Tuesday, December 13, 2011

Homework


Homework is an important tool in a teacher’s arsenal of teaching tricks. Because teachers are responsible for teaching a lot of different content throughout the day, independent practice and homework become a time and place when teachers can observe how their students are applying the learning that has gone on during the day. For ELL students and non-ELL students alike, independent practice is a time when they can digest the information they’ve learned and apply it in ways that make sense to them. According to the research-based strategies by the Northwest Regional Educational Laboratory, “effective teachers approach this kind of learning experience [independent practice and homework] as any other—matching the planned activity to the learning goal.” This point is especially important for ELL students. Often times teachers send homework home that has very little to do with that day’s learning. For ELL students, in order for the homework to be meaningful, they must be able to relate to it in some way. If the homework does not resemble anything they had learned that day, they will be lost and frustrated.
            In Hill and Flynn’s (2006), Classroom instruction that works with English language learners, they suggest that “the amount of homework assigned to students should increase as the progress from elementary school through high school” (p 78). I believe that homework should be given in preschool through 12th grade, with some changes for the younger students. In preschool and kindergarten, the homework is designed to get families working together with their students. Although the homework does relate to the day’s learning, as was suggested above, it requires more than independent practice. Parental involvement is encouraged in preschool and kindergarten. As students get older and are more used to the routines of school, I believe homework should require very little parental involvement, but not until they are used to the routines of school work.
            For ELL students, homework should be modified to fit their level of English language development. Similar steps should be taken to ensure that the student has success with their homework just as in school. Providing homework with picture support can help with any reading problems ELL students may have. Clearly stating the directions to the student before he goes home can help with confusing assignments. Shortening homework assignments to focus on only a couple of key learning points can help the student feel less overwhelmed.



Reference
Hill. J.D. & Flynn, K.M. (2006). Classroom instruction that works with English language learners. Association for Supervision and Curriculum Development: VA
Northwest Regional Educational Laboratory (2005). Focus on Effectiveness.

running records

The two students that I gave running records were a second grade Spanish speaking student and a first grade Vietnamese speaking student. Both students have been in English speaking schools since ECE and would be considered to be in the intermediate to advanced fluency stages of language development.
Cassandra is a second grade student reading at approximately a DRA-14. While analyzing her miscues, none of them seemed to be particularly tied to her second language development. Cassandra seemed to rely on the visual cueing system which led to some of her mistakes. For example, in the sentence “Amy wanted to paint a picture,” Cassandra substituted went for wanted based on the w, n, and t of the original word. If she had been using the meaning cueing system, I believe she would have been able to go back and correct her mistake. Cassandra also seemed to use the structure cueing system pretty often during the running record. She substituted words that sounded right in the context of the sentence. The cueing system that Cassandra seemed to use the least was the meaning cueing system. She rarely went back and asked if what she was saying made sense. A next step for Cassandra’s reading instruction would be to prompt her to ask herself if what she is reading makes sense. Modeling for her how to tell if the words in the sentence make sense will help her as well.
Chiyah is a first grade student reading at approximately a DRA-6. While analyzing his miscues, none of them seemed to be particularly tied to his second language development either. The cueing system that Chiyah seemed to rely on most heavily was the visual cueing system. He relied heavily on picture support and on initial letter sound. For example, in the sentence, “This is a tortoise,” he substituted the word turtle for tortoise. In this miscue he used the initial letter sound and the picture to come up with the word. A next step in instruction for Chiyah would be to start sounding out words without the picture support. Modeling for him how to sound out words and then check them against a picture for correctness can help him effectively use the visual cueing system while reading.

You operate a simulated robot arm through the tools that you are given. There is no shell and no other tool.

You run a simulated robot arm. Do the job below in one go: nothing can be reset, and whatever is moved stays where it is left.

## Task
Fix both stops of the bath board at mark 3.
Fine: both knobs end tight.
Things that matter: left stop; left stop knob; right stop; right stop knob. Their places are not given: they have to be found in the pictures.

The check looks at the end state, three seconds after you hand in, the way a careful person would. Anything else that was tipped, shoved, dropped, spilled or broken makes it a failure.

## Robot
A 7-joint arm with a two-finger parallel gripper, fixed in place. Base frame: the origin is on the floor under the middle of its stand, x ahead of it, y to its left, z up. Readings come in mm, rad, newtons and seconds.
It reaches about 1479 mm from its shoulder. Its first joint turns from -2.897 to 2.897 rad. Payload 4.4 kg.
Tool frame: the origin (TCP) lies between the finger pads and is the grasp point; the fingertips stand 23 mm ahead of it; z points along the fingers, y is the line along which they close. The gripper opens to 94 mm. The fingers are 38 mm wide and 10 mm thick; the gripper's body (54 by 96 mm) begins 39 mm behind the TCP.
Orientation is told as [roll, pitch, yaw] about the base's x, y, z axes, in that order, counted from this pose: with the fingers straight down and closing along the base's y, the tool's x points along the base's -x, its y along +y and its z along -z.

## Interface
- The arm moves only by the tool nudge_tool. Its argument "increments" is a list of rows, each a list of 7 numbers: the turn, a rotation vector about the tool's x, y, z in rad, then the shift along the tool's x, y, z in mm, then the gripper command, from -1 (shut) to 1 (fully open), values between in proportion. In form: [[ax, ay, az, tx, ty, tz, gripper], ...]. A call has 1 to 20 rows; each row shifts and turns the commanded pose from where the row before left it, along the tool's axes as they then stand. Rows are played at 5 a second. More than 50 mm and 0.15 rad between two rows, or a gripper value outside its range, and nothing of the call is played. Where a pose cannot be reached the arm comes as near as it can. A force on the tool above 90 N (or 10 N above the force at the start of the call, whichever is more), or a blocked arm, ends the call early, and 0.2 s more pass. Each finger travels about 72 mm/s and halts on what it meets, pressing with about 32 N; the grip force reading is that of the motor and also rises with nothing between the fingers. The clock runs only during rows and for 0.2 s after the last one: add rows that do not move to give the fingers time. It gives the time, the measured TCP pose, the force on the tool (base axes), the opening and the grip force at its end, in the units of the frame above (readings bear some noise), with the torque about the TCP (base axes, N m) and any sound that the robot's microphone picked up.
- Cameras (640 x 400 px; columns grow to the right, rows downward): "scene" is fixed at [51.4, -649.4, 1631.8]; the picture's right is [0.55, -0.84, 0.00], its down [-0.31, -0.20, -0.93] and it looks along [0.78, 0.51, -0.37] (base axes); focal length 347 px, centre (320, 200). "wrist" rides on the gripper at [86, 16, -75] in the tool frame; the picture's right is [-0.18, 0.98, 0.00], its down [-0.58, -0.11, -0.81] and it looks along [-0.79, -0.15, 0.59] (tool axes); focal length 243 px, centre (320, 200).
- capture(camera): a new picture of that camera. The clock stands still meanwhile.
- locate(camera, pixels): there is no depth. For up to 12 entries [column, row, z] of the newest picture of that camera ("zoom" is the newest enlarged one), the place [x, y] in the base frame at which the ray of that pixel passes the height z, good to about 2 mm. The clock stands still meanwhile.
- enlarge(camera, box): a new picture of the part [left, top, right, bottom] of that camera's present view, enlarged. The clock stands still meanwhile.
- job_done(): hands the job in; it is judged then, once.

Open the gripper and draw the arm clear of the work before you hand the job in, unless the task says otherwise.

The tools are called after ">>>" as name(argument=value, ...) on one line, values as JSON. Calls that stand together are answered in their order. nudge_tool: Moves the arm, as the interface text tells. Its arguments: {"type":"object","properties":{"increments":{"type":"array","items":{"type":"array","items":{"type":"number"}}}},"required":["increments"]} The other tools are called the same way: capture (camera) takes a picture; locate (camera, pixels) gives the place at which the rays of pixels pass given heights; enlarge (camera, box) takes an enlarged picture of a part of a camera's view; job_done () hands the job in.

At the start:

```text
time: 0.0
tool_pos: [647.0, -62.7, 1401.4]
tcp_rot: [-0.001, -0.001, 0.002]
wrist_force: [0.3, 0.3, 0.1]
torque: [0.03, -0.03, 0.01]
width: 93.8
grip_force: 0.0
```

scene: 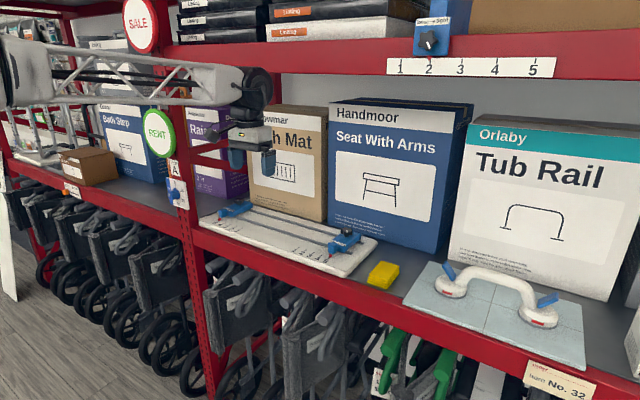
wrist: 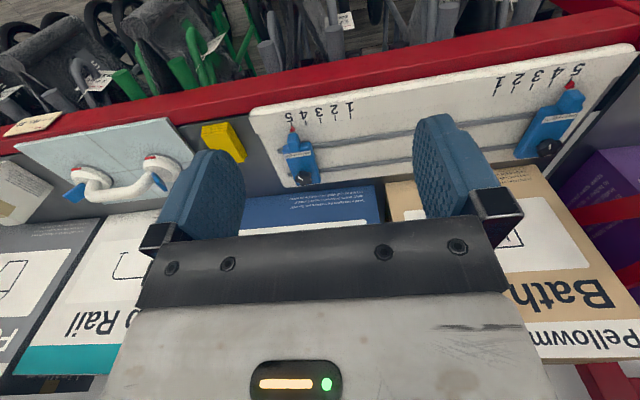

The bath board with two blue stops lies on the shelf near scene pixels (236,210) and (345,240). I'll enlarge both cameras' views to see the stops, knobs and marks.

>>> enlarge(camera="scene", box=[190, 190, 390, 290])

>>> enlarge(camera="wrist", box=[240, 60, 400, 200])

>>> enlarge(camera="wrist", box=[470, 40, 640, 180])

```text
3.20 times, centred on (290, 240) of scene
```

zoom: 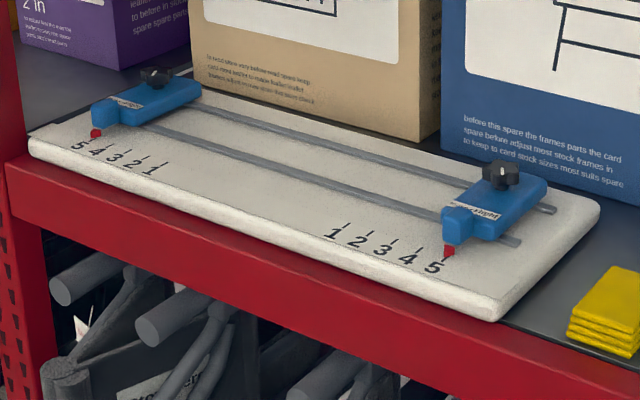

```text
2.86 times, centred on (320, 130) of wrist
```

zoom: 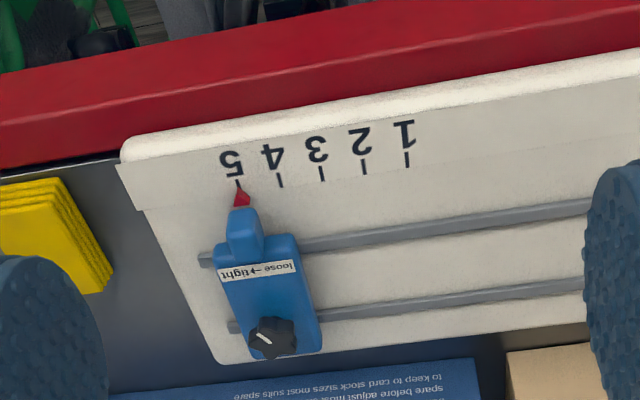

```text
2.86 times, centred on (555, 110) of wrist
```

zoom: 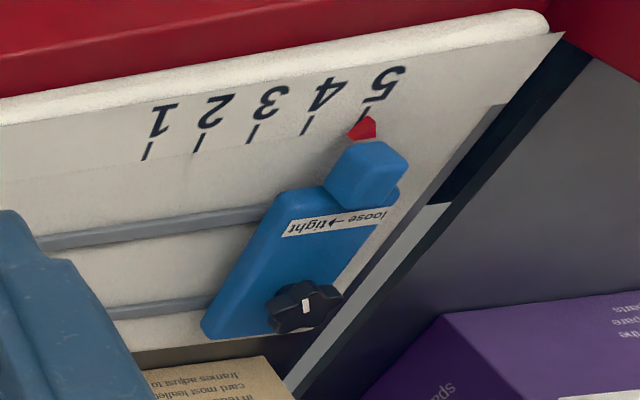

nonfiction/fiction comparison



Nonfiction
Fiction
Illustrations

-illustrations are more closely tied to the words on the page

-illustrations are drawn.

-illustrations are very simple
-illustrations are drawn.

-illustrations are very busy with additional pictures
Number of words on each page
-fewer words on each page.

-more words on each page

Content/text structure
-common objects that can be found in a backyard
-each page introduces the item (i.e. The ball.)
-common animals on a farm
-may be difficult for students to understand what is happening in the story (i.e. The cows go.)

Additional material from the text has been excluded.